— Start Record list —

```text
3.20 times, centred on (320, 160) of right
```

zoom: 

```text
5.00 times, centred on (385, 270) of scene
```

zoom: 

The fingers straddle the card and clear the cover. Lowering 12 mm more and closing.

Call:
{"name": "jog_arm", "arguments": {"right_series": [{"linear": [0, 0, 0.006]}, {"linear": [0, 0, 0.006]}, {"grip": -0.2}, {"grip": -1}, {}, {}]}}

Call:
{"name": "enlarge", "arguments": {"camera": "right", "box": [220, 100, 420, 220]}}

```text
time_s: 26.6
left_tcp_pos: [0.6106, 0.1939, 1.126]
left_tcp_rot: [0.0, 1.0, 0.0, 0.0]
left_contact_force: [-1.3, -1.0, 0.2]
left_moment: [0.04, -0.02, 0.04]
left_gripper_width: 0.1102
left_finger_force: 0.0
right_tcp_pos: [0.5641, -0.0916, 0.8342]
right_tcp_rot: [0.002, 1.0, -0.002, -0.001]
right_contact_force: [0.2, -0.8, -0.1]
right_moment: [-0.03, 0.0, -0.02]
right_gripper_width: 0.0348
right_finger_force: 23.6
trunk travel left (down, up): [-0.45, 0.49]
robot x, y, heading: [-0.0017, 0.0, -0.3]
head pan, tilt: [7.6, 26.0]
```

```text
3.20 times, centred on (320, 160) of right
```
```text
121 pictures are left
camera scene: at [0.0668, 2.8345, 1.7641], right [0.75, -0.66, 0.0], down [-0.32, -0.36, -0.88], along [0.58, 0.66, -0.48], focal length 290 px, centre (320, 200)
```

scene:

— End Record list —

Request: Using the listing, collect all lines in which the string "scene" is found.

Task answer:
5.00 times, centred on (385, 270) of scene
camera scene: at [0.0668, 2.8345, 1.7641], right [0.75, -0.66, 0.0], down [-0.32, -0.36, -0.88], along [0.58, 0.66, -0.48], focal length 290 px, centre (320, 200)
scene:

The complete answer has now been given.